Courts are to be given greater powers to dismiss strategic lawsuits against public participation (SLAPPs), which are brought to stifle free speech by intimidating campaigners and journalists.
The Ministry of Justice (MoJ) said last week it will introduce a three-part test to identify SLAPPS―is the case against activity in the public interest, is there evidence of abuse of process, such as a barrage of aggressive letters on a trivial matter; and does the case have sufficient merit? Cases can be stricken out immediately or progressed but with a cap placed on costs to protect individuals from pricey legal battles.
The MoJ has also published the results of its call for evidence on SLAPPs, which found media organisations have been deterred from publishing information on specific individuals or subjects, including exposing serious wrongdoing or corruption, because of the possible legal costs.
Mark Fenhalls QC, Chair of the Bar Council, said the measures on SLAPPS were ‘timely and welcome to curb the abuse of court proceedings by those with the power and wealth to use the justice system to intimidate others’.
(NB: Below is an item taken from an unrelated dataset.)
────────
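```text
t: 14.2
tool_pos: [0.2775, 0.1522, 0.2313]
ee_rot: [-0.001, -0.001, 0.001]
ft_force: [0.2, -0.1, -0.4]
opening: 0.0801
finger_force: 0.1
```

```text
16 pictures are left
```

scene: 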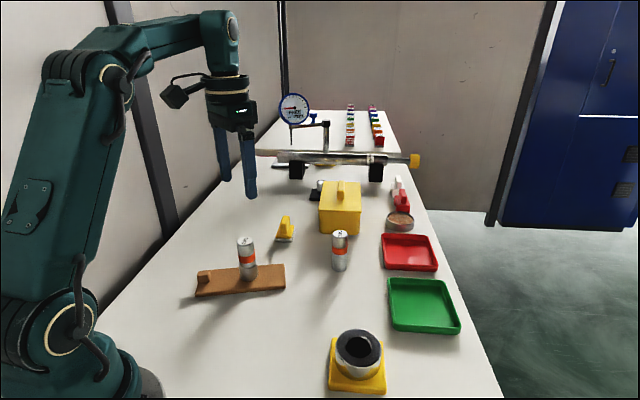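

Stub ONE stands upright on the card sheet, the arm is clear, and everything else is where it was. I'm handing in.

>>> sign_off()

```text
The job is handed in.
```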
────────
Simkins partner Gideon Benaim said: ‘No one disputes that cases which are genuinely abusive ought to be dispensed with at the earliest stage possible.
‘However, it is important that a case does not become a 'SLAPP' simply because a journalist or publisher asserts that there is a public interest angle, even though a claimant has a legitimate reason to seek to enforce their legal right. As anyone who has been involved in defamation and privacy law knows, public interest justifications from the media for proposed stories are raised in almost every situation, sometimes tenuously.
‘The key for the government in making any legislative change will be to carefully balance the various competing rights. Unfortunately, I suspect that this is easier said than done.’